Perhaps the weirdest weirdo rapper, though, is the one who seems so resolutely normal upon first inspection: Rick Ross. Over the years, this Miami MC has gotten better and better, his gruffly declarative rhymes growing both more rigorous and loopier without sacrificing their blunt power. His excellent album Teflon Don boasted some of the year’s most indelible pop moments, foremost among them the churning, Lex Luger-produced double-header of “MC Hammer” and “B.M.F.” At first, Ross seems like a familiar rap triumphalist, exulting in tales well told of drug-kingpinning and woman-“penetrating” over lush, expensive-sounding beats—except, that is, for the unavoidable sense that Ross, revealed to have worked as a corrections officer years ago, is all but certainly lying through his teeth. The performative tissue separating who a rapper says he is from who he actually is, with Ross, as thin as he is fat—something he nods obliquely toward when he calls himself MC Hammer, Big Meech, the Notorious B.I.G., or, on a new mixtape song, Bo Diddley. (Lil B, a.k.a. Hannah Montana, a.k.a. Mel Gibson, would approve.) Elsewhere, Ross raps about a duplicitous girl he’s involved with, praising her acting ability. Unreal recognize unreal.

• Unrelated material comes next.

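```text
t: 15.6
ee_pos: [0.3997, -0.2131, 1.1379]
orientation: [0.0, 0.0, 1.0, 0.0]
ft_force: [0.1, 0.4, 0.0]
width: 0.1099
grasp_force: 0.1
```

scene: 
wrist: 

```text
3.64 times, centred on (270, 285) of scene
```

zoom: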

Speaking of gifted weirdos, Jody, I actually liked R. Kelly’s soul-throwback album, Love Letter. As much as I love his hornball eccentricities, it’s nice to see him tuck them away and put his singing and songwriting genius (both of which are sometimes obscured in discussions of the eccentricities) on such straightforward display. As much as I tried to like the Janelle Monae album, though, I never found a way in. I’m eager for Ann, who is an Archacolyte, to tell me what I’ve been missing.